After sitting out a season to revamp his brand, Michael Bastian, winner of the 2011 CFDA Fashion Award for Menswear Designer of the Year, will make a comeback at New York Fashion Week. In the days just prior—immediately following an intense model casting, actually—Bastian took a moment to discuss Fashion’s Night Out, his label and his favorite season in New York City.
You’ve been out and about on Fashion’s Night Out before. Do you have a favorite memory? Michael Bastian: Yes, I do! It was the Gant guys showering in the window last year. We had had that lacrosse theme [for the Gant collection], and I said, “Wouldn’t it be cool if we re-created a locker room shower scene?” because in the ad campaign we had a guy in the shower. The Gant visual people created this shower, and I walked up to the store [on Fashion’s Night Out] and saw a crowd for, like, two blocks around it. People took pictures; the models came out on the street in towels. It was such a spectacle!
That’s awesome. What are your plans this year? MB: First, I’m going to Bloomingdale’s for the Michael Bastian for Dockers collaboration, which was connected to the GQ Best New [Menswear Designer in America] award. And then I’m going down to the brand-new Gant store on Prince Street for an appearance with Christopher Bastin—B-A-S-T-I-N—who designs Gant Rugger. So it’s Bastian and Bastin. [Laughs] We’re gonna hit both those stores.
So, your collaboration with Gant has been hugely successful. And now you have some new ones, like the one you mentioned, plus Havaianas and Randolph Engineering—all of which have been well received. There are obviously a ton of designer collaborations today, and while the products of some verge on feeling gimmicky or subpar, yours seem to uphold your vision. Why do you think your collaborations work?
MB: I think you have to pick your collaborations very carefully. You have to have a relationship to the brand that you’re going to collaborate with, or some kind of shared idea or vision. We’re pretty careful with the ones that we say yes to. We had used Havaianas in our show for a couple years; Havaianas had noticed that and came to us. It was the same with Randolph Engineering, our sunglasses. They were my favorite sunglass and we were always using them. Those two were really easy.
With Gant, it was a different story. Gant had kind of disappeared in America for a long time. But it’s a great American heritage brand. When Gant gave me a call and said, “We want to talk to you about possibly working together,” I wasn’t in the market for a serious collaboration. But I thought, OK, I’m going to go take this meeting because I really want to find out what the hell happened to Gant—like, where did you go, Gant? So I went and we figured out a way to make it work. I’m so happy we did because it just really worked.

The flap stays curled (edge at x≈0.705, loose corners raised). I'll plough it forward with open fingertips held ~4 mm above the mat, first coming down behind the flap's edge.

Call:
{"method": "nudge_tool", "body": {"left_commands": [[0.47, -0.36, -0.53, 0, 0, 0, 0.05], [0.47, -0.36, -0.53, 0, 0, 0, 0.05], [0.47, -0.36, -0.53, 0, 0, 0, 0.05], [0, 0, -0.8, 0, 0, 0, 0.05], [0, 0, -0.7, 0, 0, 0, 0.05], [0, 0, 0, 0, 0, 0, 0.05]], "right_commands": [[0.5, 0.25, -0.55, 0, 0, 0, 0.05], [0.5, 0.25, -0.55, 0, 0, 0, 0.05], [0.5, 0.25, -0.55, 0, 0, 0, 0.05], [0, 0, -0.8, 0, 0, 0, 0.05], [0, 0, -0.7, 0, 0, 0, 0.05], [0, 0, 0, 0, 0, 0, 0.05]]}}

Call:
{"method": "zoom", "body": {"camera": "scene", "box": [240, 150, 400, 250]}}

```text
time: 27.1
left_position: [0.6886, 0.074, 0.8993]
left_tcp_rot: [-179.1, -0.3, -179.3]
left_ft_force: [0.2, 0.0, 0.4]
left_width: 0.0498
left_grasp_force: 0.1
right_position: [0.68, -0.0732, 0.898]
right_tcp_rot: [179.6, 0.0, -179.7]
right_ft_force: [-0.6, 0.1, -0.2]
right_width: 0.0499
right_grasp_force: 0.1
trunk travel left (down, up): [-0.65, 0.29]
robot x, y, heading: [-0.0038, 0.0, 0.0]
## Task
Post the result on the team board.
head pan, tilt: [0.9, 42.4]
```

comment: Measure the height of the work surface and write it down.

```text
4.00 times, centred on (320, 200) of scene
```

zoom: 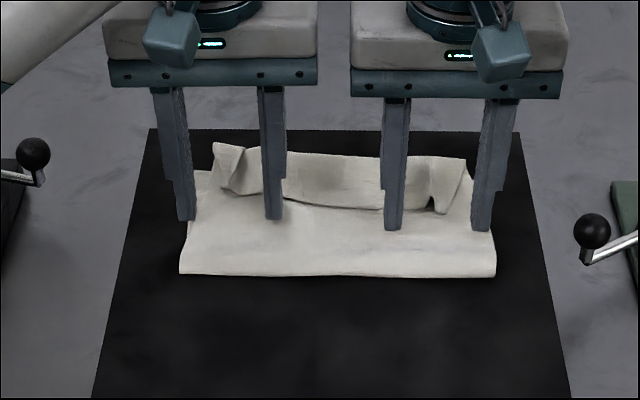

Since the last collection you showed under your own name, you’ve taken a season off, done some business restructuring and won the CFDA Fashion Award for Menswear Designer of the Year. What are you most excited about now? MB: Coming back. It’s weird taking that season off. It will forever be the missing season. Now, as you said, we reorganized our whole company. We have all-new factories, better pricing, new accounts, and I’m just so excited about New York Fashion Week and kind of showing the world we’re back.
You’ve traveled extensively throughout your career, but remain a New York designer. What are some of your favorite spots in the City? MB: I love where I live. I live down in the Village, but more NYU than East or West, you know? There’s kind of that little magical spot right above Washington Square Park that, to me, feels almost more Boston than New York. The scale is lower, the vibe is different. There are students running around all over the place because we have NYU and The New School, and there’s a beautiful little PS 41 at the end of my block, so there’s little kids. I love hanging out in that area. It’s just so inspiring. To me, it just feels like my little secret New York.
That’s great. Last question: what is your favorite season in New York and why do you love it? MB: There’s two seasons. But they’re not even seasons. In New York, they end up being, like, a week. [Laughs] That week of spring, when it gets to be about 70 degrees and it’s not humid. The trees suddenly are in bloom and everyone’s so excited and you don’t have to wear a coat for the first time. I love that week. And there’s the fall equivalent, where it’s maybe mid-September and it’s just cooled down enough. Those are those magical in-between times that are so fleeting for some reason. By the time you realize you’re in it, it’s over almost. But aren’t those great? I can’t even say spring and I can’t even say fall. It’s like those tiny, tiny little windows of when it’s turning into something else. That’s when New York is at its best.